Exercise task
Below is the data. Give it again, complete and exact.

Information supplied
'''

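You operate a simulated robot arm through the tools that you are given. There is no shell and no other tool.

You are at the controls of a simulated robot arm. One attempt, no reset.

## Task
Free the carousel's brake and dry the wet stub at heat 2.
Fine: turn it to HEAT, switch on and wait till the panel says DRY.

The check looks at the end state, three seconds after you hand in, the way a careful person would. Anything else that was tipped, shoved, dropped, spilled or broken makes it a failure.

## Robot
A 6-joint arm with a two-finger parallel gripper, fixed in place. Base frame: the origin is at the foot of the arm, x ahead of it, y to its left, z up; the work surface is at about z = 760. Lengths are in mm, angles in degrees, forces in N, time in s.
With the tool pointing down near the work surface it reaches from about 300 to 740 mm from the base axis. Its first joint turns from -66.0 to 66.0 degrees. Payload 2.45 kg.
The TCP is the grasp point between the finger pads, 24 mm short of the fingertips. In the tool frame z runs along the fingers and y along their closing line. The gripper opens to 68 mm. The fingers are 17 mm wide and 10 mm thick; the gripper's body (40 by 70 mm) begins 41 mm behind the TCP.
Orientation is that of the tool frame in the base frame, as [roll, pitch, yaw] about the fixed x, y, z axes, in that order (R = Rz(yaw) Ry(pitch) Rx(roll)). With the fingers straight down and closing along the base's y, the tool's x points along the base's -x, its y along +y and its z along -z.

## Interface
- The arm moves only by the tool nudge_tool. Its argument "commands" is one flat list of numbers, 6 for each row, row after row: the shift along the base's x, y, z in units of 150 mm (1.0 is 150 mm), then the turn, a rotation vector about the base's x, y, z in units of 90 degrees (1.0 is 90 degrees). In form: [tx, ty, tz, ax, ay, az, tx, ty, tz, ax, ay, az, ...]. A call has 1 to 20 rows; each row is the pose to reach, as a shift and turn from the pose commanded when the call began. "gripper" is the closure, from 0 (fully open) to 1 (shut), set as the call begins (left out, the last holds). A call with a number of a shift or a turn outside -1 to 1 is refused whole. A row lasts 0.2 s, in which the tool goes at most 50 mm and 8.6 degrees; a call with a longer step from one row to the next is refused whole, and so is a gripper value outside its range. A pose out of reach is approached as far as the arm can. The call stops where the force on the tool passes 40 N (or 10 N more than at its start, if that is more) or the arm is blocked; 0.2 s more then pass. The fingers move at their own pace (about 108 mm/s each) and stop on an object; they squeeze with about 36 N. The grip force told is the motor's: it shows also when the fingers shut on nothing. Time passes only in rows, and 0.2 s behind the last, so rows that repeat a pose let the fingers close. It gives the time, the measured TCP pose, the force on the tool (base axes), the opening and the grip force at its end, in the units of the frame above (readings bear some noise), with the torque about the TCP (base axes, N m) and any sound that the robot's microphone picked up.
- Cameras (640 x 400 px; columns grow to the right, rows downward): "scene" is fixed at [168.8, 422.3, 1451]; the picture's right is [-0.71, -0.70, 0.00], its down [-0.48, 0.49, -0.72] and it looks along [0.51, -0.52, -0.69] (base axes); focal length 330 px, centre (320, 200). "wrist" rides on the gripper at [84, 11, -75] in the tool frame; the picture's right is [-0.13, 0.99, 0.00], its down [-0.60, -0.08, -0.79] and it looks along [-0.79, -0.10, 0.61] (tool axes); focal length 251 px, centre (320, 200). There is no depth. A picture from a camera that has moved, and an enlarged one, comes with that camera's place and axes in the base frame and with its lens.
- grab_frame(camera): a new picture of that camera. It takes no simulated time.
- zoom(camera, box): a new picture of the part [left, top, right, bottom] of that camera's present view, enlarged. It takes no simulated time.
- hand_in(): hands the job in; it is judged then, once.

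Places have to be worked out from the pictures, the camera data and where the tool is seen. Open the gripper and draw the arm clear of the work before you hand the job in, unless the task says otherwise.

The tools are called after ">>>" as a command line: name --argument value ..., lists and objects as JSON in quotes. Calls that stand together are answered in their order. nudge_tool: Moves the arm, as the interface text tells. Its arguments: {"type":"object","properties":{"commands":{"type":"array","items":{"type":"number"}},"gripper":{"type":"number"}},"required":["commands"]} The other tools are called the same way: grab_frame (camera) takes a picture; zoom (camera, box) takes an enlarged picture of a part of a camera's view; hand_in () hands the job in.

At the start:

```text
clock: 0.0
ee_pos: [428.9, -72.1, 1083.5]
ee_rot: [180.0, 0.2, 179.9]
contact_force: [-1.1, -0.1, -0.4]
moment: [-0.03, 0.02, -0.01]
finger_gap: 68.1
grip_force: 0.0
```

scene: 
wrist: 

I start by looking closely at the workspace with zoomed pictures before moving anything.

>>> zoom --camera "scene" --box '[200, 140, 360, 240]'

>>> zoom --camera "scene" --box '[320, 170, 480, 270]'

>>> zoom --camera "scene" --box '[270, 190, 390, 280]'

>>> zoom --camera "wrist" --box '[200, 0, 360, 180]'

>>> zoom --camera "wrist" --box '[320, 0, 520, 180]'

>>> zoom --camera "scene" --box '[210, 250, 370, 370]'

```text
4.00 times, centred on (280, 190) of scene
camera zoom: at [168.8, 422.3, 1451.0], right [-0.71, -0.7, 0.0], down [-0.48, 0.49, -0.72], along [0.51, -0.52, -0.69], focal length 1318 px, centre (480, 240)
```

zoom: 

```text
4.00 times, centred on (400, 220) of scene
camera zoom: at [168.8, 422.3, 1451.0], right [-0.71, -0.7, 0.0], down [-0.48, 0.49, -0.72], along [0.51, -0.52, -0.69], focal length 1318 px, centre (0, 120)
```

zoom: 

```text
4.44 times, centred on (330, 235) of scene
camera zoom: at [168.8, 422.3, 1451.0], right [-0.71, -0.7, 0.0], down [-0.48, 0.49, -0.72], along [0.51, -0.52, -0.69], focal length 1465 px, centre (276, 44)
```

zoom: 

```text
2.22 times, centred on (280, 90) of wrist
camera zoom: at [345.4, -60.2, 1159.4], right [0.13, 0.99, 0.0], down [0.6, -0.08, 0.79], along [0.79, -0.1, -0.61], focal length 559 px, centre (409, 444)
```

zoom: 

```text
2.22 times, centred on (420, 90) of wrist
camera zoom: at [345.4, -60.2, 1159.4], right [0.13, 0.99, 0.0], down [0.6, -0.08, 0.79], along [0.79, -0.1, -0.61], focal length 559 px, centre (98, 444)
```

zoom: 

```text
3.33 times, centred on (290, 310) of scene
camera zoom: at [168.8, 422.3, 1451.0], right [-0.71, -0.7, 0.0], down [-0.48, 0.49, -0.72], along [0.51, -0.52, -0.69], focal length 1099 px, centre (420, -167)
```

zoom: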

'''

Correct result
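You operate a simulated robot arm through the tools that you are given. There is no shell and no other tool.

You are at the controls of a simulated robot arm. One attempt, no reset.

## Task
Free the carousel's brake and dry the wet stub at heat 2.
Fine: turn it to HEAT, switch on and wait till the panel says DRY.

The check looks at the end state, three seconds after you hand in, the way a careful person would. Anything else that was tipped, shoved, dropped, spilled or broken makes it a failure.

## Robot
A 6-joint arm with a two-finger parallel gripper, fixed in place. Base frame: the origin is at the foot of the arm, x ahead of it, y to its left, z up; the work surface is at about z = 760. Lengths are in mm, angles in degrees, forces in N, time in s.
With the tool pointing down near the work surface it reaches from about 300 to 740 mm from the base axis. Its first joint turns from -66.0 to 66.0 degrees. Payload 2.45 kg.
The TCP is the grasp point between the finger pads, 24 mm short of the fingertips. In the tool frame z runs along the fingers and y along their closing line. The gripper opens to 68 mm. The fingers are 17 mm wide and 10 mm thick; the gripper's body (40 by 70 mm) begins 41 mm behind the TCP.
Orientation is that of the tool frame in the base frame, as [roll, pitch, yaw] about the fixed x, y, z axes, in that order (R = Rz(yaw) Ry(pitch) Rx(roll)). With the fingers straight down and closing along the base's y, the tool's x points along the base's -x, its y along +y and its z along -z.

## Interface
- The arm moves only by the tool nudge_tool. Its argument "commands" is one flat list of numbers, 6 for each row, row after row: the shift along the base's x, y, z in units of 150 mm (1.0 is 150 mm), then the turn, a rotation vector about the base's x, y, z in units of 90 degrees (1.0 is 90 degrees). In form: [tx, ty, tz, ax, ay, az, tx, ty, tz, ax, ay, az, ...]. A call has 1 to 20 rows; each row is the pose to reach, as a shift and turn from the pose commanded when the call began. "gripper" is the closure, from 0 (fully open) to 1 (shut), set as the call begins (left out, the last holds). A call with a number of a shift or a turn outside -1 to 1 is refused whole. A row lasts 0.2 s, in which the tool goes at most 50 mm and 8.6 degrees; a call with a longer step from one row to the next is refused whole, and so is a gripper value outside its range. A pose out of reach is approached as far as the arm can. The call stops where the force on the tool passes 40 N (or 10 N more than at its start, if that is more) or the arm is blocked; 0.2 s more then pass. The fingers move at their own pace (about 108 mm/s each) and stop on an object; they squeeze with about 36 N. The grip force told is the motor's: it shows also when the fingers shut on nothing. Time passes only in rows, and 0.2 s behind the last, so rows that repeat a pose let the fingers close. It gives the time, the measured TCP pose, the force on the tool (base axes), the opening and the grip force at its end, in the units of the frame above (readings bear some noise), with the torque about the TCP (base axes, N m) and any sound that the robot's microphone picked up.
- Cameras (640 x 400 px; columns grow to the right, rows downward): "scene" is fixed at [168.8, 422.3, 1451]; the picture's right is [-0.71, -0.70, 0.00], its down [-0.48, 0.49, -0.72] and it looks along [0.51, -0.52, -0.69] (base axes); focal length 330 px, centre (320, 200). "wrist" rides on the gripper at [84, 11, -75] in the tool frame; the picture's right is [-0.13, 0.99, 0.00], its down [-0.60, -0.08, -0.79] and it looks along [-0.79, -0.10, 0.61] (tool axes); focal length 251 px, centre (320, 200). There is no depth. A picture from a camera that has moved, and an enlarged one, comes with that camera's place and axes in the base frame and with its lens.
- grab_frame(camera): a new picture of that camera. It takes no simulated time.
- zoom(camera, box): a new picture of the part [left, top, right, bottom] of that camera's present view, enlarged. It takes no simulated time.
- hand_in(): hands the job in; it is judged then, once.

Places have to be worked out from the pictures, the camera data and where the tool is seen. Open the gripper and draw the arm clear of the work before you hand the job in, unless the task says otherwise.

The tools are called after ">>>" as a command line: name --argument value ..., lists and objects as JSON in quotes. Calls that stand together are answered in their order. nudge_tool: Moves the arm, as the interface text tells. Its arguments: {"type":"object","properties":{"commands":{"type":"array","items":{"type":"number"}},"gripper":{"type":"number"}},"required":["commands"]} The other tools are called the same way: grab_frame (camera) takes a picture; zoom (camera, box) takes an enlarged picture of a part of a camera's view; hand_in () hands the job in.

At the start:

```text
clock: 0.0
ee_pos: [428.9, -72.1, 1083.5]
ee_rot: [180.0, 0.2, 179.9]
contact_force: [-1.1, -0.1, -0.4]
moment: [-0.03, 0.02, -0.01]
finger_gap: 68.1
grip_force: 0.0
```

scene: 
wrist: 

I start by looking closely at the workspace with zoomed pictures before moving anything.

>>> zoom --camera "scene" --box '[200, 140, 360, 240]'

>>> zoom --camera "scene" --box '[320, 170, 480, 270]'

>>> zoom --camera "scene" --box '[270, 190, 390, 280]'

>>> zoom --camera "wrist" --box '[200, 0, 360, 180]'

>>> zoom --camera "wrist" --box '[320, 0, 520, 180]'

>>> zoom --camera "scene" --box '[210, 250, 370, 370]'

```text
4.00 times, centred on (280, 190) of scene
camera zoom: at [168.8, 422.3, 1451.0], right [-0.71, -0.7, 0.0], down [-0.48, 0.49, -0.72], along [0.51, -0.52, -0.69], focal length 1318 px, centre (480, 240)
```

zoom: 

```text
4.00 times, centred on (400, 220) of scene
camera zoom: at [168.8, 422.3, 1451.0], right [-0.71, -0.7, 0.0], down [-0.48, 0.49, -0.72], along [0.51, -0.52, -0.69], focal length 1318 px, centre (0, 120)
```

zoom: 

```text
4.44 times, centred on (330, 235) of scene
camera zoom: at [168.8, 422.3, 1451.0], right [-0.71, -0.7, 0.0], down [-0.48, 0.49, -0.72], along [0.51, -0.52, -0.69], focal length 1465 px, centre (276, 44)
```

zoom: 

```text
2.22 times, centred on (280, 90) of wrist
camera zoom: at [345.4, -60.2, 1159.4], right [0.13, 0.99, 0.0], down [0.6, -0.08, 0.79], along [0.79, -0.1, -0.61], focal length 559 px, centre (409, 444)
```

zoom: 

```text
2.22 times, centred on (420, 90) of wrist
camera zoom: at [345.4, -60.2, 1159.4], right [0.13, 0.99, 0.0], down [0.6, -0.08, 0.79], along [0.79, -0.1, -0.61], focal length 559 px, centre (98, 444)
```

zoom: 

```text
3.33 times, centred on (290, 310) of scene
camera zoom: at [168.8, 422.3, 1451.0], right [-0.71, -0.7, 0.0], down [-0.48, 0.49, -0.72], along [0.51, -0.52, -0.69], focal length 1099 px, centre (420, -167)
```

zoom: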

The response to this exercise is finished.